Text to read »
※
What's in a Name
Matthew 1:20-23 The Message
While he was trying to figure a way out, he had a dream. God’s angel spoke in the dream: “Joseph, son of David, don’t hesitate to get married. Mary’s pregnancy is Spirit-conceived. God’s Holy Spirit has made her pregnant. She will bring a son to birth, and when she does, you, Joseph, will name him Jesus —‘ God saves’ — because he will save his people from their sins.” This would bring the prophet’s embryonic revelation to full term:
Watch for this — a virgin will get pregnant and bear a son; They will name him Immanuel (Hebrew for “God is with us”).
This week I signed my name again to what seems to be the 20,000th document over my time as bishop. It is such a simple thing, and it seems so easy. What’s in a name anyway? The first blank of a birth certificate and almost every other form or application asks for our names.
What’s in a name? My parents chose “Robert Dean Farr” for mine. I had no say in the name I would carry with me for the rest of my life. Why Robert Dean Farr? Well, I suppose my parents were carrying on a tradition from both sides of our family tree. My grandfathers on both sides of the family were named Robert. They had different personalities and lived very different lives. For years I received mail for them long after they were gone. Both were nicknamed “Bob.” So, when I was growing up, my parents nicknamed me “Bobby” to help stop any confusion.
As happens to all of us, my name changed over time. I went to the seminary “Bobby” and came home four years later as “Bob.” I’m not sure how that happened. Then again, when elected bishop, my name underwent a more dramatic shift from “Bob” to “Bishop” due to the church’s traditions around the role and office of a bishop. What’s in a name? Today I hear “Bishop,” “Bob,” “Reverend,” “Doctor,” “Grandpa” and, occasionally “Bobby.”
We all have many aspects of our names. Interestingly, we say it’s “our” name. While that is true, it is a name given to us by others. I read once that there is a culture that gives children their original name, but once they reach a certain age, they may pick out their own name. We know in the Bible the early tradition of becoming a Christian disciple meant you changed your name to indicate an inner transformational change. The most famous name change was from Saul to Paul.
As we enter the Advent and Christmas seasons, we are reminded that Joseph was given a name for his new son through a dream from God. Matthew’s Gospel wants us to remember the importance of Jesus’ name; where it came from, David’s son, Root of Jesse; when he was born, during King Herod’s reign; where he was born, Bethlehem (an insignificant town); to who he was born, Mary and Joseph. Matthew wants us to see the connection to the Old Testament salvation story and the connection to Jewish history. Luke’s Gospel reminds us that others showed up at the birth, shepherds and wise men from the east. He is reminding us that Jesus isn’t just connected to the Jewish community, but the world and all people.
※
Produce the text that comes next in the text to read.

Information supplied »
※
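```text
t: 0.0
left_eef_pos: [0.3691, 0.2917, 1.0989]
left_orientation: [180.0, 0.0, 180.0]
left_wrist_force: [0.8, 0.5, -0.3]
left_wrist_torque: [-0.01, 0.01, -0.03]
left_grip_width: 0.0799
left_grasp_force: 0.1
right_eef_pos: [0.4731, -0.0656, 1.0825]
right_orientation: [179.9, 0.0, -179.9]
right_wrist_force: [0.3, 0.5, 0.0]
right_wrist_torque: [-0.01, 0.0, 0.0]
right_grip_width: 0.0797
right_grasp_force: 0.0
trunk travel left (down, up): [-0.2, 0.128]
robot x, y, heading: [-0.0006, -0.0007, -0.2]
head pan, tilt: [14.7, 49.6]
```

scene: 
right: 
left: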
※
Answer to this exercise »
What’s in a name? Matthew’s Gospel wants us to know there is a lot in a name. The fact is, naming your son “Jesus” was not that uncommon in first-century Judaism. However, Matthew wants us to know that Jesus has a common name, but his first name is “Immanuel,” meaning “God is with us.” These names remind us of both sides of Jesus, his divinity and his humanity.
Immanuel (Jesus) was born of a human woman, born of the Divine Spirit. In the hymn, “There is Something About that Name” (UMH 171), part of the chorus is:
“Master, Savior, Jesus! Like the fragrance after the rain. Jesus, Jesus, Jesus, let all heaven and Earth proclaim ...”
I heard a recording of the Gaithers singing this hymn. During the song, Gloria Gaither speaks these words:
“Jesus ... The mere mention of His name can calm the storm, heal the broken and raise the dead.
At the name of Jesus, I’ve seen sin hardened men melted, derelicts transformed. The lights of hope put in the eyes of a hopeless child. At the name of Jesus, hatred and bitterness turn to love and forgiveness, arguments cease. I’ve heard a mother softly breathe His name at the bedside of a child delirious from fever, and watched ... as that little body grew quiet, and fevered brow cooled
I’ve sat at the side of a dying saint. Her body wracked with pain, who in those final fleeting seconds summoned her last ounce of ebbing strength, just to whisper Earth’s sweetest name.
Jesus ... Jesus ...
Emperors have tried to destroy it.
Philosophies have tried to stamp it out.
Tyrants have tried to wash it from the face of the Earth with the very blood of those who claimed it. Yet it still stands.
And there shall be that final day when every voice that has ever uttered a sound, every voice of Adam’s race, shall raise in one mighty chorus to proclaim the name of Jesus.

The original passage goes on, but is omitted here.